Last week, Theresa May at last managed to lose two of the worst departmental ministers of recent decades.   Neither David Davis nor Boris Johnson will be missed.   No-one is able to point to any achievements of the Brexit ministry under Davis or the Foreign Office under Johnson.   Johnson has reduced the UK to a laughing stock intentionally and his great office of state to an ornate sideshow.   He is a disgrace to all the diplomats he purported to lead.    The Brexiteers, from whom no practical vision has ever emerged, are losing the wind, apart from their own huffing and puffing.

But Anthony Barnett’s article How to Win the Brexit civil war kicks us up the backside and castigates all who voted to remain for not taking the battle to the streets.   We are, he says, too fond of convincing ourselves we are right.  We have to convince people who voted to Leave to change their minds.   The British parliament has passed the EU Withdrawal Bill, so leaving is now the law of the land.   There is some comforting movement on the streets in the number of people who have signed a petition demanding a People’s Vote on the final deal.   But a People’s Vote won’t change the law.

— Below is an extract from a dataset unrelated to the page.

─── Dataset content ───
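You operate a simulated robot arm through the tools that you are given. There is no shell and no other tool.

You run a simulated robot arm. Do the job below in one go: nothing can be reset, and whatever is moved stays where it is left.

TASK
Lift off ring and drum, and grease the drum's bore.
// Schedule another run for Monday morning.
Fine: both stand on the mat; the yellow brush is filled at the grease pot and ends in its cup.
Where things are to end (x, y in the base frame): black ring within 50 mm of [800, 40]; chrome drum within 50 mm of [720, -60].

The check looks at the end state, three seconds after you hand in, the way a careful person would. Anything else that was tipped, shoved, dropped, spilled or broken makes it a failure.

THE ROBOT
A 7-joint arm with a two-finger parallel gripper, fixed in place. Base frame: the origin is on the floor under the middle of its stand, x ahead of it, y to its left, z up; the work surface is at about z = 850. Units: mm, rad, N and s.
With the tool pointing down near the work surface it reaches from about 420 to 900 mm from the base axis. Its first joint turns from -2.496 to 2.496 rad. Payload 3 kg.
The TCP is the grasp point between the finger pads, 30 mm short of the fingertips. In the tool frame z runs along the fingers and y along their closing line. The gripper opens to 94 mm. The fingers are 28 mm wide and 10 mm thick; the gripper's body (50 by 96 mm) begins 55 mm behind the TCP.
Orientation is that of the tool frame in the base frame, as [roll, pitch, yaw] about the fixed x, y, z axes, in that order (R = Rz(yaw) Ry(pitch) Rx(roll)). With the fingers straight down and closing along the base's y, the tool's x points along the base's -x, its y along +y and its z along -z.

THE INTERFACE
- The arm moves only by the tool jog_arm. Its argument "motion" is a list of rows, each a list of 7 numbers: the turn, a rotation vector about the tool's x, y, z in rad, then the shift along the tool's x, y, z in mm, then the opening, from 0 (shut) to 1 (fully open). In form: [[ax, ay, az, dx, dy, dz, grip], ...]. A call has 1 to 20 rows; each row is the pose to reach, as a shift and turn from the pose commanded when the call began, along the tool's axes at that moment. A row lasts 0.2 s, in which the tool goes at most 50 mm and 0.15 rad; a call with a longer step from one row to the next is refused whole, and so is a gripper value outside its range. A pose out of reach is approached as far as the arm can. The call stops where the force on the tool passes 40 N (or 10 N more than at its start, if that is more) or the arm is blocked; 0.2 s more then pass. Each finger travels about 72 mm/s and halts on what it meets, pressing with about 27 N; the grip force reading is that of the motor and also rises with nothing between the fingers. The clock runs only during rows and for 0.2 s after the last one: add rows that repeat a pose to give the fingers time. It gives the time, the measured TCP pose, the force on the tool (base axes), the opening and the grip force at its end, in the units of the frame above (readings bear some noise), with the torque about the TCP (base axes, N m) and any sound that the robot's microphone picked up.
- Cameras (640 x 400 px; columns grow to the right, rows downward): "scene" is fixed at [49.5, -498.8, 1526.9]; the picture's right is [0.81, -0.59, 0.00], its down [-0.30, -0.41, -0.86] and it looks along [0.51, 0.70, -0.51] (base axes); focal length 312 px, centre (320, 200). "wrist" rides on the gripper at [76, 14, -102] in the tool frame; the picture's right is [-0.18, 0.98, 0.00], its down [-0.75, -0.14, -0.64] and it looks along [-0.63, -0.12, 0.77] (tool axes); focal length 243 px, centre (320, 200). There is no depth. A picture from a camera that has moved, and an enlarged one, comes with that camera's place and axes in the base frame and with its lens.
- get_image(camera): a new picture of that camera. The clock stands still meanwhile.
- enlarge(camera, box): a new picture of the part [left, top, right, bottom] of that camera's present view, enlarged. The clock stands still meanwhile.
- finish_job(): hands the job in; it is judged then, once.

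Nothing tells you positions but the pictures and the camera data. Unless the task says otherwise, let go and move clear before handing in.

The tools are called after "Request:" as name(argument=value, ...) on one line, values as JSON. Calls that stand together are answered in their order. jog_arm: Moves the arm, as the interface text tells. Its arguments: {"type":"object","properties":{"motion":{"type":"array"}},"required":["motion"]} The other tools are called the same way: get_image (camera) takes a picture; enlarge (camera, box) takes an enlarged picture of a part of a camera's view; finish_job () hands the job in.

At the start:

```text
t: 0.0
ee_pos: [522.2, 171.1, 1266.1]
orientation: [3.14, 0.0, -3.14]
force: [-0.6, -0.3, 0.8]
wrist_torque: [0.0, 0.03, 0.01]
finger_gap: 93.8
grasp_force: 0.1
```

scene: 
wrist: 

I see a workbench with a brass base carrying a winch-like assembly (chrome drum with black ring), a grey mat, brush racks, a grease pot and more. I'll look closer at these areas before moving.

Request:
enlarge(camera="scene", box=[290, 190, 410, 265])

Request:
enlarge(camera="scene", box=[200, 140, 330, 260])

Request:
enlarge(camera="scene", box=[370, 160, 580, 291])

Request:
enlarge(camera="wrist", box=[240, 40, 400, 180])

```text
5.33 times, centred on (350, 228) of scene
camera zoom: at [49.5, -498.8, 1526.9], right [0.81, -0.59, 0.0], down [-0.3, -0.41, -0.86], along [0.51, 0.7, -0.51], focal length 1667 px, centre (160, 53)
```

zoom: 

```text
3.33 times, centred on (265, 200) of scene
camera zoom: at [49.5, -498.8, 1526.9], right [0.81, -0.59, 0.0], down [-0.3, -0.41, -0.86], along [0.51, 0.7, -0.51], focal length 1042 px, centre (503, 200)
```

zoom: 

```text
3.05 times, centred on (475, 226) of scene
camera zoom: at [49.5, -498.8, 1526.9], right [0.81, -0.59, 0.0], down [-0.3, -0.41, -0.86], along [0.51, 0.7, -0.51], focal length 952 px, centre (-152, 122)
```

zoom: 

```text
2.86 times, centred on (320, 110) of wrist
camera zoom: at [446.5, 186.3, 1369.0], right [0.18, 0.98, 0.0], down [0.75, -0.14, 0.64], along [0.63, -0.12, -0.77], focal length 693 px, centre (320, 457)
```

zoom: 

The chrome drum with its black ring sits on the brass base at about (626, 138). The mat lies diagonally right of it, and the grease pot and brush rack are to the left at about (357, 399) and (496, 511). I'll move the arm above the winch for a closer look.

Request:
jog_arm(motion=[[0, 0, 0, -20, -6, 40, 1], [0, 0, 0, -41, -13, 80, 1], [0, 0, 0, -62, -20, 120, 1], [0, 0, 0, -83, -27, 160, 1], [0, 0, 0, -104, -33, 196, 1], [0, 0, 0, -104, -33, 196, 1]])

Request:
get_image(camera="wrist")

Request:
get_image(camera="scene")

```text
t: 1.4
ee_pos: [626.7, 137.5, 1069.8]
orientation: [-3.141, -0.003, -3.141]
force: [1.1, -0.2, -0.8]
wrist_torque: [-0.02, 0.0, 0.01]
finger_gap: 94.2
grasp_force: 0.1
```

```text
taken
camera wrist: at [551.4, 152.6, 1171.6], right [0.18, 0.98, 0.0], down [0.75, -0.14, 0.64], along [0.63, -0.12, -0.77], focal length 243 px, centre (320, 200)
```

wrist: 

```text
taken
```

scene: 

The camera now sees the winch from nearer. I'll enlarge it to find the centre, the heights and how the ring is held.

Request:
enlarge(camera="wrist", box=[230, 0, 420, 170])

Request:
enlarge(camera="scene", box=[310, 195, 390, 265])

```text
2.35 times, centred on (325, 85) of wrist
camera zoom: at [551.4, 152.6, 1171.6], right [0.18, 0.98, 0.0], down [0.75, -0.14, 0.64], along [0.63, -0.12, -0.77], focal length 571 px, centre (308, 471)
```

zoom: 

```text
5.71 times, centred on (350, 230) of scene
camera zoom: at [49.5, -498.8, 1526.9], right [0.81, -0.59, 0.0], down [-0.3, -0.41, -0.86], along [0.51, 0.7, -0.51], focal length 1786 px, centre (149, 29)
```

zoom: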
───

Only a general election will do.   Gaby Hinsliff agrees.  Theresa May will subtly creep towards Brexit in Name Only.   The raging Brexiteers may try to unseat her but she would win a vote of no confidence in the House.   Unless….

Jeremy Corbyn did a spot of open-goal thundering in Parliament.   It lies in his hands to raise the roof of the House of Commons and inspire all those who voted for him last year, plus some, to do so again.   No-one believes the Tories can deliver the Britain that would slowly reduce the ills and inequalities that drove the Brexit fury.   Labour and the Lib Dems don’t have the numbers on their own, but if they made common cause with Tory MPs who want to unseat May there would be such chaos that only an election would do.   And whilst all that was going on, Article 50 would have to be extended, since time would run out.

Once extended, a new government could rescind it – but it would have to be with the consent of the electorate – which means persuading enough people who voted leave to change their minds.